Family Investment Company (FIC): Strategy and Structure Explained
What is a family investment company? Learn how FICs work, when to use one, tax treatment, pros, cons, and what to consider before setting one up.
A Family Investment Company (FIC) is a private limited company used by families to manage and grow long-term wealth. It’s designed to help preserve capital, pass it on to future generations, and protect assets — while offering control, tax efficiency, and flexibility.
FICs have become a popular tool for wealthy families, entrepreneurs and business owners in the UK, especially as alternatives to traditional trusts face tighter regulation and less generous tax relief.
What Is a Family Investment Company?
A Family Investment Company is a company typically set up and controlled by parents or senior family members, who invest capital into the business and retain control over strategic decisions. Shares are then allocated to children or trusts, giving them an interest in the value and growth — without giving them immediate control.

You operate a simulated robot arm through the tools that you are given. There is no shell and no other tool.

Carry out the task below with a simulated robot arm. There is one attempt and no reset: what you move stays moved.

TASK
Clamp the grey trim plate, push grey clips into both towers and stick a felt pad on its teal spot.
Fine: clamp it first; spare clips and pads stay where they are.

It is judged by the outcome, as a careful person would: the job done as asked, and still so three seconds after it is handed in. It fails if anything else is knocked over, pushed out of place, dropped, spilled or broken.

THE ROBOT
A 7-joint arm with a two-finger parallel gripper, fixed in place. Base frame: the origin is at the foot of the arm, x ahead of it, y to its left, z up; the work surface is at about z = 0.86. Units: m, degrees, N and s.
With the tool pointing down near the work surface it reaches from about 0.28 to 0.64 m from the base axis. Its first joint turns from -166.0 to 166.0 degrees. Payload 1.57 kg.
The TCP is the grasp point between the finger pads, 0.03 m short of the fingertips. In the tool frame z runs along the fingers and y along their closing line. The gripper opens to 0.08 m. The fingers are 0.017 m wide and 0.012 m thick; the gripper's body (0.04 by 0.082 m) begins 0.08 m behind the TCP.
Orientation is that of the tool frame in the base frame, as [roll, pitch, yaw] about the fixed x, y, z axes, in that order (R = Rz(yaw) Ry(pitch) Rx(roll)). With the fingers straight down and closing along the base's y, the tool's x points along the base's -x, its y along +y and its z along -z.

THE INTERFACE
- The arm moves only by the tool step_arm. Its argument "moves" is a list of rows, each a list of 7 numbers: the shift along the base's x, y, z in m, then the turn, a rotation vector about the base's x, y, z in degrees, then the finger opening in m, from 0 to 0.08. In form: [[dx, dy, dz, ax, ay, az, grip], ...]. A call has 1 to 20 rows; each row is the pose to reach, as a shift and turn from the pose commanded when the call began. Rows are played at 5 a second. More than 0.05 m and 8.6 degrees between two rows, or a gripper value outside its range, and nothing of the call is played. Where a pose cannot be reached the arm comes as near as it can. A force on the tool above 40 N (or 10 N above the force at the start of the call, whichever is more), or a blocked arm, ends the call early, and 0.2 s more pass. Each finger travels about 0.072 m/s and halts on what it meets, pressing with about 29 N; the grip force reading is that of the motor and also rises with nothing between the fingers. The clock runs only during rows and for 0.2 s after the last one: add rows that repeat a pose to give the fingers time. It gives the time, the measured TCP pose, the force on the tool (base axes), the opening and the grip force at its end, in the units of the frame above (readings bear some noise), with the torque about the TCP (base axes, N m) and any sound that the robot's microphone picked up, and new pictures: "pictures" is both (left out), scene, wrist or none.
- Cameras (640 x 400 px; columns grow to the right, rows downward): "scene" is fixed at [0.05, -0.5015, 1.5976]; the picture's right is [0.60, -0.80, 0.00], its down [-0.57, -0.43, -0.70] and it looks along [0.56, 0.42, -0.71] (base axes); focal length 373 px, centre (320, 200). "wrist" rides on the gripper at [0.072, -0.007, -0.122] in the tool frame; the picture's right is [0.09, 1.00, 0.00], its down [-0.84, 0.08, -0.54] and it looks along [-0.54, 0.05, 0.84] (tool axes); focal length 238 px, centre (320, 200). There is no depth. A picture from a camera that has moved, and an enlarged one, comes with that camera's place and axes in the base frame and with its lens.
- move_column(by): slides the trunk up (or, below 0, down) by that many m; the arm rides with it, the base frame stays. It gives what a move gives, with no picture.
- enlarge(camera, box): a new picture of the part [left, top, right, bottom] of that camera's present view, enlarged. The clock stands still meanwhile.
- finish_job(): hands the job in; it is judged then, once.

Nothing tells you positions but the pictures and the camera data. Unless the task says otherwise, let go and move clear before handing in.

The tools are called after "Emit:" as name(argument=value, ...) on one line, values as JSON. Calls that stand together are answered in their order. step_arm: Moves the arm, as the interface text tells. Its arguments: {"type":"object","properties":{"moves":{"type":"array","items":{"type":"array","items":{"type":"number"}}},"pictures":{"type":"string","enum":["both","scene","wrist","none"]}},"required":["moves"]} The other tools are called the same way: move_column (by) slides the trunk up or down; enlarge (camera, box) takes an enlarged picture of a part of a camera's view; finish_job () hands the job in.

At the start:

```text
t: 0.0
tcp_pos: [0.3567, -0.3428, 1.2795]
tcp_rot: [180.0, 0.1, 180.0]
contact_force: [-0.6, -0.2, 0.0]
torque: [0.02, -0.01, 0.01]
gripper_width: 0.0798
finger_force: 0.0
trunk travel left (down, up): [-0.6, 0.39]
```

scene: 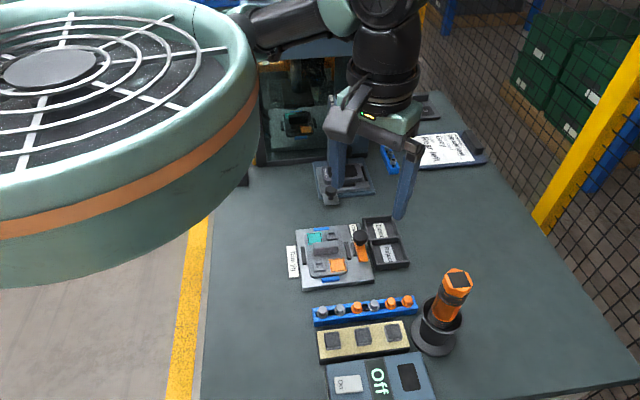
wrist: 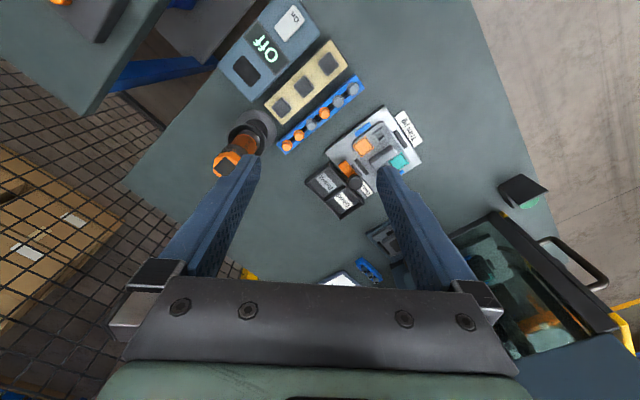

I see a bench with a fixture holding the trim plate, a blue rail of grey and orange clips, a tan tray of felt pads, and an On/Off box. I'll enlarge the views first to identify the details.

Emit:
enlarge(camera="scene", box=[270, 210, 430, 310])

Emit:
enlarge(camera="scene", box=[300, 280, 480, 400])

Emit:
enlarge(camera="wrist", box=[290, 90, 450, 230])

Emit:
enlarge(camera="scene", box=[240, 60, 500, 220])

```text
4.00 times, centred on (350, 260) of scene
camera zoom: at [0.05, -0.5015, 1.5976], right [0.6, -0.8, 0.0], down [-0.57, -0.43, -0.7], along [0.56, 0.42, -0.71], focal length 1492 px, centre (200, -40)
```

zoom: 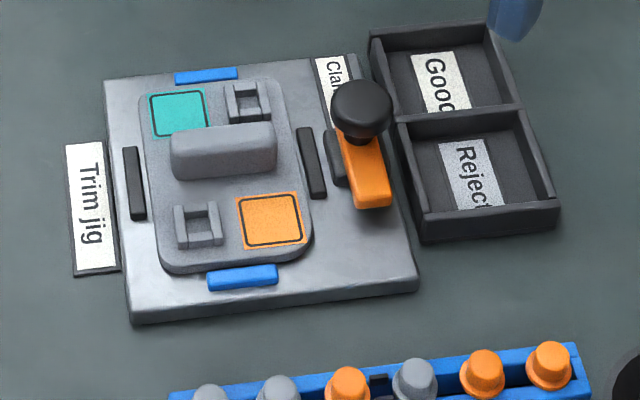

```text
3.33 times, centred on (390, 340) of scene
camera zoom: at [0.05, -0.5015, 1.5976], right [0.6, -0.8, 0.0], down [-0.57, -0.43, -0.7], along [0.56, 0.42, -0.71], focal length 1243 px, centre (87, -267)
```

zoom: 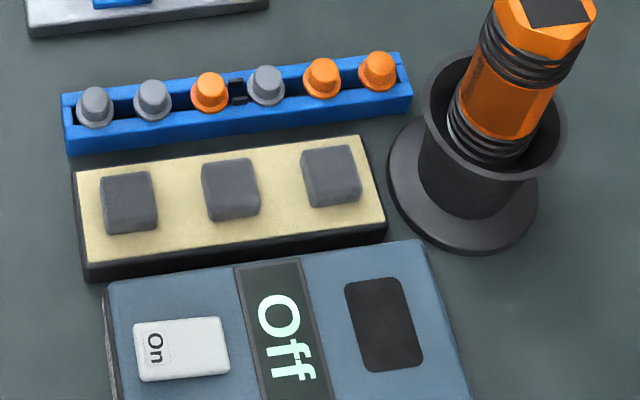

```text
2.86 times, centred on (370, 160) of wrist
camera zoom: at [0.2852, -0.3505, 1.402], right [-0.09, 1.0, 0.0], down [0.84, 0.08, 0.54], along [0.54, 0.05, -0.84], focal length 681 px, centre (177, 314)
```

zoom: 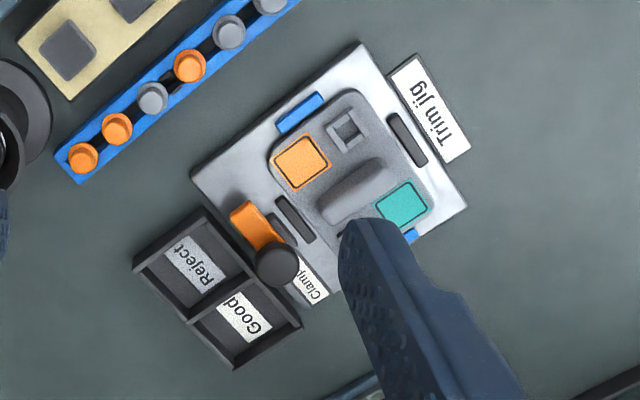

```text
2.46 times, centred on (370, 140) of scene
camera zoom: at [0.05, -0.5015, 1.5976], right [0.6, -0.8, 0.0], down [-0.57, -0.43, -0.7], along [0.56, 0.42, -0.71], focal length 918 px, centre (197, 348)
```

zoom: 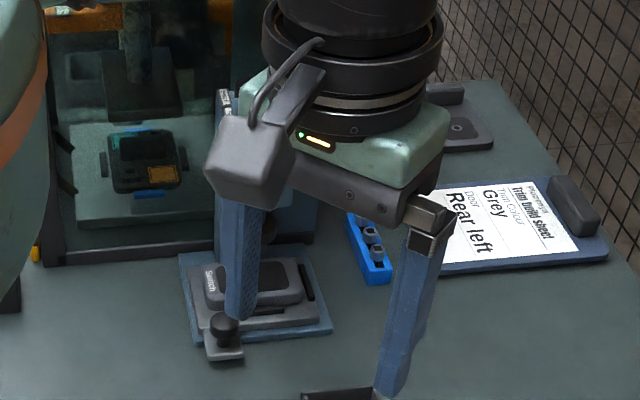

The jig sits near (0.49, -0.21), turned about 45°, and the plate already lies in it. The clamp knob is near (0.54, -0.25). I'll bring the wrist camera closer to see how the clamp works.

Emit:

The company holds investment assets, such as:
Cash
Shares and funds
Property portfolios
Bonds and other financial instruments
The aim is to manage these assets centrally and build intergenerational wealth within a corporate structure.
How Does a FIC Work?
The key to a FIC is its share structure. Usually, there are different classes of shares:
Voting shares: Held by the founders or parents, giving control over decisions.
Non-voting growth shares: Held by children or trusts, giving entitlement to future value without control.
The founders often loan capital to the company (rather than gifting it), which can be repaid over time, helping retain control and reduce inheritance tax exposure.
The company then invests the capital and pays Corporation Tax on its profits. Over time, returns can be distributed (or retained), depending on family strategy.
Family Investment Companies
FICs are typically used as part of wider estate planning, wealth management or business succession strategies. They are not off-the-shelf companies — every FIC should be tailored based on the family’s goals, size of wealth, age of the next generation, and appetite for control.
They are often used by:
Business owners with excess retained profits
High-net-worth families looking to plan for IHT
Parents who want to pass on assets gradually
Families managing large investment portfolios
FICs are sometimes used alongside family trusts, but with more flexibility and different tax implications.
When Should I Use an FIC Strategy?
A Family Investment Company might be the right strategy when:
You want to pass on wealth gradually without giving up control
You’re looking for an IHT-efficient way to manage family assets
You’ve already used up trust allowances or want more flexibility
You have surplus capital from a business sale or liquidation
You’re planning a long-term structure for property or investment income
It’s best suited to families with £1m+ in capital, though they can be structured at lower levels too with the right planning.
How Are FICs Taxed?
FICs are taxed like any UK company:
Corporation Tax on profits (currently 25% for most companies)
No Income Tax on retained profits
Tax planning opportunities around director’s salaries, dividends and loans
There’s no Inheritance Tax (IHT) on shares gifted early (if you survive 7 years), and the use of different share classes can help control who benefits from income and growth.
However, there is no automatic CGT or IHT relief, so planning is key. Distributions are also taxed depending on how they are made (dividends, loan repayments, etc.).
What Are the Advantages and Disadvantages of a FIC?
Advantages:
Retain control while passing on value
Flexible structure tailored to your family
Potential IHT benefits
Profits taxed at Corporation Tax rates, not Income Tax
Can hold a wide range of investments
Can be used with trusts and other planning tools
Long-term succession planning without handing over cash
Disadvantages:
Setup and admin costs can be significant
Tax benefits depend on structure — poor planning can backfire
Regular compliance: annual accounts, Corporation Tax returns, director duties
Potential scrutiny from HMRC if not properly justified
Less privacy than a trust — company accounts are public
FICs aren’t a tax dodge — they’re a legitimate planning tool, but they need careful handling.
Things to Think About When Considering an FIC
Before setting up a FIC, you should:
Review your estate planning goals and timescales
Get advice on Capital Gains Tax, Inheritance Tax, and Corporation Tax implications
Understand the difference between gifting and loaning capital to the company
Think about who will act as directors, shareholders, and whether to include trusts
Plan for succession: how and when will shares pass to the next generation?
FICs require long-term thinking and detailed legal and tax planning. They work best as part of a broader financial strategy.
Final Thoughts
Family Investment Companies offer a flexible, modern way to manage wealth across generations. With the right structure, they can combine control, tax efficiency, and asset protection, especially for high-net-worth families or entrepreneurs planning succession.